Crime and Punishment

Tuesday, October 17, 2006

AS THE DEMOCRATIC candidate for mayor of Baltimore in 1999, Martin O'Malley set a goal of cutting the city's annual number of murders to 175; they were then running at more than 300 a year. He failed. Baltimore's homicide tally looks likely to reach or surpass 270 this year, maintaining the city's standing as one of the nation's deadliest.

As the Republican candidate for governor of Maryland in 2002, Robert L. Ehrlich Jr. also set a goal: to reform the state's decrepit, Dickensian system of juvenile jails. He also appears to have fallen short, though that record is not as easily quantified.

One may give both men, who face each other as gubernatorial candidates in the Nov. 7 elections, credit for setting ambitious agendas. One may fairly conclude that each made efforts and some progress in the face of daunting obstacles -- Mr. O'Malley cut Baltimore's murder rate and Mr. Ehrlich closed one of Maryland's worst juvenile jails. Still, the bottom line is that neither made good on his campaign promise to solve a painful, long-standing problem.

Messrs. O'Malley and Ehrlich, in the heat of the campaign homestretch, are busy bashing each other over issues of crime and punishment. They are key questions for voters throughout the state, particularly in the high-crime areas of Baltimore and Prince George's County, and they played a prominent role in the candidates' back-to-back debates this past weekend.

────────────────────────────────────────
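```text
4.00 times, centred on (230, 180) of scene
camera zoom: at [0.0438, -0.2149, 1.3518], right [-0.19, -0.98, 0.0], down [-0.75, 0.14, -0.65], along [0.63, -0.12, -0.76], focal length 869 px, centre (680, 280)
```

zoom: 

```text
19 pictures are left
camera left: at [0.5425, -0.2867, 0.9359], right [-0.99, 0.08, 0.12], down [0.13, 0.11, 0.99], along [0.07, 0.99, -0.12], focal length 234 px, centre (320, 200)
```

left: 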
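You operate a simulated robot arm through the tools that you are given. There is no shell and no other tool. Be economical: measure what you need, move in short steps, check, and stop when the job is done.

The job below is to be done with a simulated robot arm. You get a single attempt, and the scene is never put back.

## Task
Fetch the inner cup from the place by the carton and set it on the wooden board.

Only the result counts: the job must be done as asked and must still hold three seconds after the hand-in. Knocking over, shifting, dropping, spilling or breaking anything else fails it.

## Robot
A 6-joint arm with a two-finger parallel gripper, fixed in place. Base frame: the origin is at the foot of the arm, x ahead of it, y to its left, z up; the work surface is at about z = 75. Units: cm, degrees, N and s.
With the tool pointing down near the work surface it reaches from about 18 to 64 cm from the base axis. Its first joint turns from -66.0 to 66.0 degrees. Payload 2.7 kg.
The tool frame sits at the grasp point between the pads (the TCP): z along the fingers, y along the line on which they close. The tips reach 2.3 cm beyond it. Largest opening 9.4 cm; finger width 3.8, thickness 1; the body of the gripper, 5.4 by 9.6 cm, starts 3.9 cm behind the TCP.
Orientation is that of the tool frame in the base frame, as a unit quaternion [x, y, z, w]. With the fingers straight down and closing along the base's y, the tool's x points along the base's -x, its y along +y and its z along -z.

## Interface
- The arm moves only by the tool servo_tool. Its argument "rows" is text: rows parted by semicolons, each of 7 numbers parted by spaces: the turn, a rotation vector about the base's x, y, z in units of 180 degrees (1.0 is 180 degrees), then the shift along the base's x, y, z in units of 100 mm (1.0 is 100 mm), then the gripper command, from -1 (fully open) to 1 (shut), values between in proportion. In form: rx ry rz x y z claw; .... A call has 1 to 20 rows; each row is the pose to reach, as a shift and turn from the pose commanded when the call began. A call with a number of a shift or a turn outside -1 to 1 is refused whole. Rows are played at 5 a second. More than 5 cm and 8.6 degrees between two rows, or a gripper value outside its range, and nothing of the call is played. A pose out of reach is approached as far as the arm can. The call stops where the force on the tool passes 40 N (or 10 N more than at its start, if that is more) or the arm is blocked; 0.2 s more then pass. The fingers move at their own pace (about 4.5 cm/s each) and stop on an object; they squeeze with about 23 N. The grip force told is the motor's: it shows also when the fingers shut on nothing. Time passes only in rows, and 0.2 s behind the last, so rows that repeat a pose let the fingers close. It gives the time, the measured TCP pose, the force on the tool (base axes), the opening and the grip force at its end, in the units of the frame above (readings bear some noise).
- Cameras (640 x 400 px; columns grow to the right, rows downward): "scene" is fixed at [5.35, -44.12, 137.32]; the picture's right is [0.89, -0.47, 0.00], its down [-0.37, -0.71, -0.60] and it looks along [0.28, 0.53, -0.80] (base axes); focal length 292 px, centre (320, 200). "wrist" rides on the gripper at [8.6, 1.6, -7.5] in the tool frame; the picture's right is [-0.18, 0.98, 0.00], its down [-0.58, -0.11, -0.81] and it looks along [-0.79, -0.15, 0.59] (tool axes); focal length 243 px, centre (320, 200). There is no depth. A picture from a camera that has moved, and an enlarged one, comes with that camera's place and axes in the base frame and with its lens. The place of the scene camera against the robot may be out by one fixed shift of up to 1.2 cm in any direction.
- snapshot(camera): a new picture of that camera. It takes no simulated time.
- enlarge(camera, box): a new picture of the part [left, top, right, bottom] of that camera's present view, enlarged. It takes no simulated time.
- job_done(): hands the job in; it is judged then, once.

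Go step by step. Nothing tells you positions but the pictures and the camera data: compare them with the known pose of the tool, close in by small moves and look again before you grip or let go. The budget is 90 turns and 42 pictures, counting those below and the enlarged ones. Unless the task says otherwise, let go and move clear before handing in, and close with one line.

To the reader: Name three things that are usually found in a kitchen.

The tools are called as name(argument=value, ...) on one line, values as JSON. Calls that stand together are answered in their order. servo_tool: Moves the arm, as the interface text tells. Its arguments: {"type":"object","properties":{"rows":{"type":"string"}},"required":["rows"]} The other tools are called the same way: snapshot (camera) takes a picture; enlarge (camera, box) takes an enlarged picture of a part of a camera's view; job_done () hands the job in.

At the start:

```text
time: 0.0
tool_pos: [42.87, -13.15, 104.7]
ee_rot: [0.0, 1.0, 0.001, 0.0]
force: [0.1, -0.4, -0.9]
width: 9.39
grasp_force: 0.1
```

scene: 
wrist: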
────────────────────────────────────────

Mr. O'Malley, in particular, has been put on the defensive because of Baltimore's stubbornly high murder rate. It's a good bet that he rues the day he promised to cut homicides to 175 annually, calling it a "realistic goal"; during his term as mayor, which began with this decade, they have never dipped below 253. The murder rate did decline sharply in the mayor's first couple of years in office, as he pushed police to take a more focused, aggressive stance in the city's most crime-ridden precincts -- including the routine arrest of loiterers, which has drawn fire from civil libertarians. But progress on homicides stalled after 2002 even as other categories of violent crime fell sharply. And it speaks poorly of Mr. O'Malley's managerial abilities that he has overseen a revolving door of four police chiefs during his nearly seven years in office -- not counting three others who served on an interim basis.

In the case of Maryland's juvenile justice system, state officials insist that they have made progress in addressing staffing problems, including poor pay and qualifications for many of those who work with young detainees. They closed what was the state's most notoriously violent juvenile treatment facility, the Charles H. Hickey Jr. reform school in Baltimore County -- but without a coherent plan for housing its 144 youthful residents.

Signs persist that the problem is far from fixed. Less than two months ago the state's independent monitor of juvenile facilities, Katherine A. Perez, wrote that she remained concerned about inadequate staffing and "the threat to life, health and safety" of youths at Baltimore City's Juvenile Justice Center. In May, Ms. Perez reported that youths were sleeping on the floor at one overcrowded jail and that monitors had seen a male staff member throw punches at a rowdy girl in another.

The hard problems of drugs and gangs are impediments to denting the problems that both men inherited. But the disappointing results in Maryland's juvenile jails and on Baltimore's rough streets raise questions about the managerial abilities of both candidates.